At some point, we may have to accept that this virus may become endemic, as common as the yearly flu. Our emotions will fog this reality, but we will have to cut through the haze and accept this truth if we are to forestall the type of chaos that the current level of hysteria can easily devolve into.

At the least, if my predictions are overblown, this current epidemic is a useful rehearsal for the types of events that will occur, events mainly driven by fear, when future pandemics take hold. Without a doubt, even before the last century of inescapable globalization, the world has seen pandemics on the scale of what we are seeing now. I return to the 1918 flu which killed 50 million people in every corner of the world where humans reside. This event occurred without the worldwide network of airfare & automobile transportation, without the level of heavy trade and commerce we experience today with its incessant movement of goods and individuals. In a fraction of the time it used to take to cross from city to city, let alone national borders, viruses today are speedier simply because human movement is so much faster. With this virus, it’s as if we are the mosquitoes.

The reflexive response to prevent a pandemic is to slow, if not fully stop, this human movement. But mosquitoes can’t be caged. If governments at some point fail to acknowledge that containment has failed, this decision has the potential to create a domino effect wherein we get to witness how delicate, how fragile our world order truly is.

When commerce slows, markets crash. If you own a grocery store that relies on 300 customers a day and a steady supply of produce to stock the shelves, a government announcement for people to quarantine themselves affects both the back-end and the front-end of the business. Suddenly, half your employees don’t show up to work. No need to show up if the inventory and the customers don’t, so you lay them off. If panic and fear of the virus doesn’t lift, then in six months time, you’re shutting down the store.

If hospitals and medical clinics are avoided, sick people, those without the infection but with other medical conditions, will not get the appropriate medical care that they need. And even if they do venture out of their homes, the clinic may no longer stock their medications which are no longer being produced by a country that has an even stricter quarantine. Deaths due to causes entirely unrelated to the pandemic will accelerate. In some ways, one has to wonder if a wrong-headed approach to prevention actually is more lethal to people than the virus ever could have been.

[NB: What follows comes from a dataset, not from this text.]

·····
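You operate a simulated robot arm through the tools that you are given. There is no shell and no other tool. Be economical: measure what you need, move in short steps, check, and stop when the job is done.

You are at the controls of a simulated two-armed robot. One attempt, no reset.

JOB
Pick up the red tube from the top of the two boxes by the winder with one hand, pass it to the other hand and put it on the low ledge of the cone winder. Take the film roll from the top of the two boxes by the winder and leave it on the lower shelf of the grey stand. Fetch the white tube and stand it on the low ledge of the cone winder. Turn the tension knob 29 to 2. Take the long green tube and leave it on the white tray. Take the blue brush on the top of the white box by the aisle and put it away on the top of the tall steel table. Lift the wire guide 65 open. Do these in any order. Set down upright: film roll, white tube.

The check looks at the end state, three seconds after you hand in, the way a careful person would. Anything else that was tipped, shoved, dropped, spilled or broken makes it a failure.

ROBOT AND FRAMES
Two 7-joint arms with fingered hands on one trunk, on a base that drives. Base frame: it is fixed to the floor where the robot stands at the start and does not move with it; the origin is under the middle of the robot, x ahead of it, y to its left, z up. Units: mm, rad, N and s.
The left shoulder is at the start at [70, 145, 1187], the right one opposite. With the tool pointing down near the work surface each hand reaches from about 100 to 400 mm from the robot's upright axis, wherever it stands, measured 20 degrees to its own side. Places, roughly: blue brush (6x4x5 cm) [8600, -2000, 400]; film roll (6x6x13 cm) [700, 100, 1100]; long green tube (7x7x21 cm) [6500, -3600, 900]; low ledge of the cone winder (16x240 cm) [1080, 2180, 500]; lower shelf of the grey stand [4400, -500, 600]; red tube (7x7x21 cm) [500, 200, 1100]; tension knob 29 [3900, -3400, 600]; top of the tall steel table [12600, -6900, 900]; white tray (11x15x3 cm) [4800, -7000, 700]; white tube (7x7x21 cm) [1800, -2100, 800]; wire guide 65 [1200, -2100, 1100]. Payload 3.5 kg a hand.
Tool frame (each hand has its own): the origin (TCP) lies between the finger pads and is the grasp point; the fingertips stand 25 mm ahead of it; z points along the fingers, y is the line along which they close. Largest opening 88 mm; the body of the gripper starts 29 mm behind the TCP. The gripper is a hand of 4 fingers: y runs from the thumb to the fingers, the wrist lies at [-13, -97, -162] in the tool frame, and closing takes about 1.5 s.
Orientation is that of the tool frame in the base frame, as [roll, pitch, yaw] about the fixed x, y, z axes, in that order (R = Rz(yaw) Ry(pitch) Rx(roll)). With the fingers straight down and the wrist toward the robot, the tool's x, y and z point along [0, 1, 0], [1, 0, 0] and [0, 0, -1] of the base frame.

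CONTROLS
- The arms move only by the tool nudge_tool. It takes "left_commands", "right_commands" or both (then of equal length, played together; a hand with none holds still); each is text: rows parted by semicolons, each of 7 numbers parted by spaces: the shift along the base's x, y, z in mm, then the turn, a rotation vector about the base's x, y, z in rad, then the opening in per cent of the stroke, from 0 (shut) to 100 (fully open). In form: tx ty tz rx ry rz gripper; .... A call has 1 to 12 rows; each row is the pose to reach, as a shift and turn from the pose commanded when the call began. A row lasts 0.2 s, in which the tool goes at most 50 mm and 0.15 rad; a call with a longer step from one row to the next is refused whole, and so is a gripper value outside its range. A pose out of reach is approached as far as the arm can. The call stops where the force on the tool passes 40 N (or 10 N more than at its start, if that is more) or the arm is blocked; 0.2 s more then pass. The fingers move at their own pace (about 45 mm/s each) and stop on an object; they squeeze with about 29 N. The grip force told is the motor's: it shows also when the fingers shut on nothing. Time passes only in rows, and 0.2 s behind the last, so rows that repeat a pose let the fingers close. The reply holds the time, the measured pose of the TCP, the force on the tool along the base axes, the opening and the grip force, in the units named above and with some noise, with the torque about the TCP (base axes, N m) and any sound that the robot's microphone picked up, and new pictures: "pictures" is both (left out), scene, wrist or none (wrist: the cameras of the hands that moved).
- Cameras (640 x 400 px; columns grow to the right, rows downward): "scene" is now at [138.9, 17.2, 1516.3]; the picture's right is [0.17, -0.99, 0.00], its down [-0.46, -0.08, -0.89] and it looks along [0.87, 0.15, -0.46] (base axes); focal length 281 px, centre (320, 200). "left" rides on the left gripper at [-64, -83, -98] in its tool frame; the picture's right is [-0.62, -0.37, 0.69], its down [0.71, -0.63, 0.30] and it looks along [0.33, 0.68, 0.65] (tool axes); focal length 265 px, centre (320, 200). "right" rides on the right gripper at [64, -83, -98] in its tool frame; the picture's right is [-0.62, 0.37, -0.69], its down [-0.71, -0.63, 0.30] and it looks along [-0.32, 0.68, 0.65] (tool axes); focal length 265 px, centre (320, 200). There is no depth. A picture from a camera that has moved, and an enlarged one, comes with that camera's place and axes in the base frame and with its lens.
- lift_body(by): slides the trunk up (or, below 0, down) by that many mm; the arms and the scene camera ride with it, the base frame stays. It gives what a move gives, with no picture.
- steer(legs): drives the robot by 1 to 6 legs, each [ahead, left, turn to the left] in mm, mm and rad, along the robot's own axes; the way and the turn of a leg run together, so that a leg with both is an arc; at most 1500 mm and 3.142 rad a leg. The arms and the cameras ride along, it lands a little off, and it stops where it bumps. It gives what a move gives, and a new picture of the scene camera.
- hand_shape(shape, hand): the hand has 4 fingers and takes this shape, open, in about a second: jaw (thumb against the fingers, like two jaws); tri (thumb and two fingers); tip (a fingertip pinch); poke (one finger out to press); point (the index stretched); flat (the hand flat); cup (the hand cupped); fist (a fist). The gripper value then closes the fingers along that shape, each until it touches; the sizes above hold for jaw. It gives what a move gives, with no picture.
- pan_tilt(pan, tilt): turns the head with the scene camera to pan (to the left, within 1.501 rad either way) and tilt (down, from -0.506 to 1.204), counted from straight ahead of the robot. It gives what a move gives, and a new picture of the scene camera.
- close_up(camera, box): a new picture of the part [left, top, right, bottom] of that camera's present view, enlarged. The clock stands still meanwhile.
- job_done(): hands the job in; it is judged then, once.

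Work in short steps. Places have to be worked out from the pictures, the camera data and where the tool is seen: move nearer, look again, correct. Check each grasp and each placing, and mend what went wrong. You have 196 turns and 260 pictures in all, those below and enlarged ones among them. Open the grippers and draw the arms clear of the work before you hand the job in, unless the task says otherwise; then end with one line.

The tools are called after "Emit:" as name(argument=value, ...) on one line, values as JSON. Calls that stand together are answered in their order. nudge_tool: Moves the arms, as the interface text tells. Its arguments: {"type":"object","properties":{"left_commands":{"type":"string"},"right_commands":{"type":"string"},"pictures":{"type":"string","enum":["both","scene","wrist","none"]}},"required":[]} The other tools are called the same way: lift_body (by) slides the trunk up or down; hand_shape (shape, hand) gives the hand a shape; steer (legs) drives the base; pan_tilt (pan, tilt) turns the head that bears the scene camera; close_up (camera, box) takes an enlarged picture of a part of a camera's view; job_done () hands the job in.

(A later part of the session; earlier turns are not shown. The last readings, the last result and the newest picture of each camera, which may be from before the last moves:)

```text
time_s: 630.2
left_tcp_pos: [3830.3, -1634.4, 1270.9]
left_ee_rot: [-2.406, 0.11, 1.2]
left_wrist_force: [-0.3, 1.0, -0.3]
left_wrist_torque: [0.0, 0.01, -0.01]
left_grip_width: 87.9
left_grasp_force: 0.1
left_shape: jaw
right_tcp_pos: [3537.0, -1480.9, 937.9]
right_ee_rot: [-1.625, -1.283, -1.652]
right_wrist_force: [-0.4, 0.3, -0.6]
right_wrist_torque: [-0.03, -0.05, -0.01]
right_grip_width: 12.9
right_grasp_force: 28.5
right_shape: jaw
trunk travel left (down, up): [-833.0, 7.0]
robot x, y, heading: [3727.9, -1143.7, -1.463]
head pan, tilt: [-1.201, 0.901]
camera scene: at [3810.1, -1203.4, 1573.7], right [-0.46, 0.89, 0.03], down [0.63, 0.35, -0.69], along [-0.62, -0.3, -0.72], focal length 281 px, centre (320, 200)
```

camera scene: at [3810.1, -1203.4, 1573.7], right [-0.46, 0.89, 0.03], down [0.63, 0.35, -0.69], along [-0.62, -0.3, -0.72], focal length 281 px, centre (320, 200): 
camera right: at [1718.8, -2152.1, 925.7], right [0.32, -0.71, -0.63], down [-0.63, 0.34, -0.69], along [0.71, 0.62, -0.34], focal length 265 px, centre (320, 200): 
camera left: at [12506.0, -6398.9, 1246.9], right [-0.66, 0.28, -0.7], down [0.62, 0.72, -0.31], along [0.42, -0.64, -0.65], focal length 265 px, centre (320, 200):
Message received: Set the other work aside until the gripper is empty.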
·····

Governments will topple. The unrest caused by persistent economic unrest will undoubtedly inflame the passions of those looking to point the finger at those in power. Some bad governments will go, but so will some good ones and in the power vacuum, corrupt actors may easily enthrone themselves in a way that resembles some of the most isolated, xenophobic and authoritarian regimes of our day.

As economic and political order crumbles, moral decay sets a foothold on the collective consciousness. In a persistent atmosphere of fear and disorder, the worst crimes of humanity become easier to justify as trust in one another decays. Truth is the greatest victim, trampled and beaten again and again as the world descends into chaos. Of course, this is the worst case scenario, and we are far from that point today.

But we’ve seen all this before. Not merely in fancy predictions about the next global pandemic by academics and the like. The best science fiction is ripe with depictions of the collapse of world order as a result of some unstoppable pandemic. And the fuel for most of these realistic “fantasies” is fear and wrong decisions. Who would have ever thought a nastier version of the common cold might be the bug that finally did us in?